Item 10. Certification
     The following certification shall be included if the statement is filed pursuant to Rule 13d-1(b):
     By signing below I certify that, to the best of my knowledge and belief, the securities referred to above were acquired in the ordinary course of business and were not acquired for the purpose of and do not have the effect of changing or influencing the control of the issuer of such securities and were not acquired in connection with or as a participant in any transaction having such purposes or effect.
SIGNATURE
     After reasonable inquiry and to the best of my knowledge and belief, I certify that the information set forth in this statement is true, complete and correct.
     
 
  January 18, 2006
 
   
 
  Date
 
   
 
  /s/ Thomas E. Taplin
 
   
 
  Signature
 
   
 
  Thomas E. Taplin
 
   
 
  Name/Title

 


 

     The original statement shall be signed by each person on whose behalf the statement is filed or his authorized representative.
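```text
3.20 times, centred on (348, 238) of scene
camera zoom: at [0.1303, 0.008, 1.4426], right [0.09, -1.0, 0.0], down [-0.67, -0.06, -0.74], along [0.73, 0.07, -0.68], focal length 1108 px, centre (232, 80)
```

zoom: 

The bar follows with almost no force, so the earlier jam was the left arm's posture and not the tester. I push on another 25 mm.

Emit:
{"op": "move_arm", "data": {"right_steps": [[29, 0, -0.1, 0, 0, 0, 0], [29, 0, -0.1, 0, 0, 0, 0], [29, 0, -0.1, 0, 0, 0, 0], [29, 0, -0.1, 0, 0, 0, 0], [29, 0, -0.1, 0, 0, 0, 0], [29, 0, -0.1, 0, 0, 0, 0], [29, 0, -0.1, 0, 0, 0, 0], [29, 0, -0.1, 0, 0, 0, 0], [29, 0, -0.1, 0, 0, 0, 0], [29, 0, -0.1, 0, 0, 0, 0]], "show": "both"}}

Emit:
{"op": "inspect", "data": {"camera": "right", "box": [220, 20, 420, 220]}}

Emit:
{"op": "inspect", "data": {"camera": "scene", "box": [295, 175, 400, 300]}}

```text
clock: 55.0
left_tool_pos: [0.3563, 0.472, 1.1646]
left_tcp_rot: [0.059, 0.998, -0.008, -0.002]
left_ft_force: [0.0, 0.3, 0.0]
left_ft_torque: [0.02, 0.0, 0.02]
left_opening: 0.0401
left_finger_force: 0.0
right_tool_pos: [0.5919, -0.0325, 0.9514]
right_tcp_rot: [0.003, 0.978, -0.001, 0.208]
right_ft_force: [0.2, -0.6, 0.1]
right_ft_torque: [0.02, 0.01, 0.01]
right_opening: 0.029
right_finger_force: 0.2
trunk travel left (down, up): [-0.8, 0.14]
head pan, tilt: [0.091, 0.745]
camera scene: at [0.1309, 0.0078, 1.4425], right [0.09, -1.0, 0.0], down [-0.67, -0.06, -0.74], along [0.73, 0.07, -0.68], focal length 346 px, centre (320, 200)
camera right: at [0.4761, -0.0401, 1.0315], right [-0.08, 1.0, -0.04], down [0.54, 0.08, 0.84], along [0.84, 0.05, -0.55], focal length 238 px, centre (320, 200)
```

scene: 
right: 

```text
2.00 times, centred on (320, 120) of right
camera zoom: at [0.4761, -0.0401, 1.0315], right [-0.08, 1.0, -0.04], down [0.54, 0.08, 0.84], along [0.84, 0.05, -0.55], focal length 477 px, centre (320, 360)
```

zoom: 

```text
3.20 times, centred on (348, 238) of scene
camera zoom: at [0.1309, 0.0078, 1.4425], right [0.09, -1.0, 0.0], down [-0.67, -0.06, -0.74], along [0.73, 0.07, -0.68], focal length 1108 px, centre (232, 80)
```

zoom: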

If the statement is signed on behalf of a person by his authorized representative other than an executive officer or general partner of the filing person, evidence of the representative’s authority to sign on behalf of such person shall be filed with the statement, provided, however, that a power of attorney for this purpose which is already on file with the Commission may be incorporated by reference. The name and any title of each person who signs the statement shall be typed or printed beneath his signature.
     Note: Six copies of this statement, including all exhibits, should be filed with the Commission.
     Attention: Intentional misstatements or omissions of fact constitute Federal criminal violations (See 18 U.S.C. 1001).